Persistance d'une révélation, 
Photographie noir et blanc, papier baryté, 150x100 cm, feux d’artifices

Persistance d'une révélation est une série de photographies argentiques en noir et blancs tirées du même négatif, celui de la prise de vue d'un champ de maïs. Au centre de l'image, on observe une trouée lumineuse qui vient bousculer l'espace longiligne des cultures. Les deux clichés présentés en diptyque montrent des images sédimentaires, où se mêlent plusieurs flux de contrastes noir et blanc, qui se propagent sur l'ensemble.
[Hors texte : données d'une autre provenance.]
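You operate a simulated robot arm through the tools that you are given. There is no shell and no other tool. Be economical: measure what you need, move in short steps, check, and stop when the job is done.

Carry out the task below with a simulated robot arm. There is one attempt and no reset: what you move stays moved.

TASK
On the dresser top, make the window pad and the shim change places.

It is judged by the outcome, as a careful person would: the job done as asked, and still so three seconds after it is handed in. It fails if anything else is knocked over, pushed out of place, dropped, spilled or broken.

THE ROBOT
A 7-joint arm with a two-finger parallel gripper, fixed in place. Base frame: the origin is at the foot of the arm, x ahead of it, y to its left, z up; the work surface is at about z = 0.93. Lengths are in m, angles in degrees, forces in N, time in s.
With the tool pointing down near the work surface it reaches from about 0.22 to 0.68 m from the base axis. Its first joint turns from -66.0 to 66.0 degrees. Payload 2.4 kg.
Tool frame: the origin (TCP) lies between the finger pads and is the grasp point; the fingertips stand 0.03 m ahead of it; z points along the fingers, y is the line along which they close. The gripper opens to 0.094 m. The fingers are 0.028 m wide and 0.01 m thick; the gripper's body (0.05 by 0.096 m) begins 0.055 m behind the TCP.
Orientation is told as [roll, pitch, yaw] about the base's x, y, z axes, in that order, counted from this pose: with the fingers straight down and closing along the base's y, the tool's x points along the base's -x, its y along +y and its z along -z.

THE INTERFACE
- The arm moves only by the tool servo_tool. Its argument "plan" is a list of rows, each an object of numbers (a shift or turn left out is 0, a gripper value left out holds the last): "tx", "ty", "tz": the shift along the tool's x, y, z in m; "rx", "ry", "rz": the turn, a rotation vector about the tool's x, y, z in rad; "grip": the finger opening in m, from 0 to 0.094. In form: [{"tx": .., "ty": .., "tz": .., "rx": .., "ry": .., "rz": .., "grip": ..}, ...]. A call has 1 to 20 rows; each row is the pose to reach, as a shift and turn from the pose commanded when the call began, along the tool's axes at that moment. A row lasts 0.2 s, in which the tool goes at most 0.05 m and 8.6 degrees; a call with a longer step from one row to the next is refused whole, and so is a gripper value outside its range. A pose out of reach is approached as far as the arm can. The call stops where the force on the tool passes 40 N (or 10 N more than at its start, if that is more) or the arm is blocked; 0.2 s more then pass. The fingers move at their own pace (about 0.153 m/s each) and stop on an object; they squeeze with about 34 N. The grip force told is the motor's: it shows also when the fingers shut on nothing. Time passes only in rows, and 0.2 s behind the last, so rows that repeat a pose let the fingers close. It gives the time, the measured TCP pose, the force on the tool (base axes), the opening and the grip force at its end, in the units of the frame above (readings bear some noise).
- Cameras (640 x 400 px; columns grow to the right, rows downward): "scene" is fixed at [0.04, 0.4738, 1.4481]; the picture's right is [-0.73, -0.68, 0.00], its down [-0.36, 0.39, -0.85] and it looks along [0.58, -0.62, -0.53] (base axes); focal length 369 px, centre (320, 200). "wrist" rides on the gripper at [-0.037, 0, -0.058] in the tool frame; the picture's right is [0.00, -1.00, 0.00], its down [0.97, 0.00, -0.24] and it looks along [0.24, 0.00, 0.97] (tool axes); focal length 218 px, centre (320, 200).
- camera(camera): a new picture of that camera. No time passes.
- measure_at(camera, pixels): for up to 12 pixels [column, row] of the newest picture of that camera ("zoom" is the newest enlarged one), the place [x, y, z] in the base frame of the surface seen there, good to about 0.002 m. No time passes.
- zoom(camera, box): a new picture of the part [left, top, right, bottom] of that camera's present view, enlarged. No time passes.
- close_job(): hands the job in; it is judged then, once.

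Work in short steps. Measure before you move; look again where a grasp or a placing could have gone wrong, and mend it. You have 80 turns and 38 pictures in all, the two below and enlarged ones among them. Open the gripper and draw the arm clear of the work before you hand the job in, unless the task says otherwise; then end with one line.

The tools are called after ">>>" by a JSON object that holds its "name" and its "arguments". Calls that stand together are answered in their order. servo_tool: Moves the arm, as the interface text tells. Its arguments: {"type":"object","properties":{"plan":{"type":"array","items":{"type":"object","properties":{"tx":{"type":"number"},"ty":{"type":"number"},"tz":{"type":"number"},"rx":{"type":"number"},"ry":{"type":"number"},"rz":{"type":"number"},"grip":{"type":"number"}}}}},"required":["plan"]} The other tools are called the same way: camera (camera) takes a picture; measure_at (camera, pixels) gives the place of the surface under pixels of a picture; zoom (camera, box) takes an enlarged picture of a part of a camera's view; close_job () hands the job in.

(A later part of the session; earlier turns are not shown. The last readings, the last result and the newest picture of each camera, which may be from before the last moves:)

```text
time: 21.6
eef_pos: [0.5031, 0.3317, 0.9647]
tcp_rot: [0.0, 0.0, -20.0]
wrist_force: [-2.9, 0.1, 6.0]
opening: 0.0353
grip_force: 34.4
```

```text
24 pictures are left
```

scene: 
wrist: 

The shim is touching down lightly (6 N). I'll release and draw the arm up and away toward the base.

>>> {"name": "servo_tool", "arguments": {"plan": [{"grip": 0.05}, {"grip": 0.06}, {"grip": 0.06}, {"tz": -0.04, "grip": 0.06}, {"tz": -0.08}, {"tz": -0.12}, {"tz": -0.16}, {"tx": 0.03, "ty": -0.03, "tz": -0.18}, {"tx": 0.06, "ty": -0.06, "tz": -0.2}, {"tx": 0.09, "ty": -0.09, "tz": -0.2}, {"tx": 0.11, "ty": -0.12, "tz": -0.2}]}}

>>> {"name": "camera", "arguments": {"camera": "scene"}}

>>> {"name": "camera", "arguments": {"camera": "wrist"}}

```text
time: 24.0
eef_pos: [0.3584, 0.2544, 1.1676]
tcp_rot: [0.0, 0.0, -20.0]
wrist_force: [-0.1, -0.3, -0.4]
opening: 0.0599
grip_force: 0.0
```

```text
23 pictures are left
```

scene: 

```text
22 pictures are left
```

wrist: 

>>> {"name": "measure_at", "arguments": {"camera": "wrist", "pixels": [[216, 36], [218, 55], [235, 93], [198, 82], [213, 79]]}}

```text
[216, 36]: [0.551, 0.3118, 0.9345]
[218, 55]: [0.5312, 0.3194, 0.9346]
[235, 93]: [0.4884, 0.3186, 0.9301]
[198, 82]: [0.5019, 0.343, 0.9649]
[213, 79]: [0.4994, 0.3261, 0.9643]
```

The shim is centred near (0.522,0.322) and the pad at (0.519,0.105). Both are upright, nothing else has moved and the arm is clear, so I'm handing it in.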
Bien que l'on observe les mêmes silhouettes d'épis de maïs, les deux photographies sont différentes l'une de l'autre. Elles ont été réalisées avec un dispositif employant la lumière des feux d’artifice au moment de la révélation de l'image.
Par ce procédé, le principe de reproduction à l'identique entre deux photographies n'existe pas.

 

Effectivement les conditions de la révélation sont à chaque fois uniques dans la lumière fugace des feux d'artifice. Persistance d'une révélation met en avant cette singularité, de faire/ressentir une image. Elle convoque l'importance du moment de création, ou se rejoigne l'utilisation et la lecture d'une image photographique.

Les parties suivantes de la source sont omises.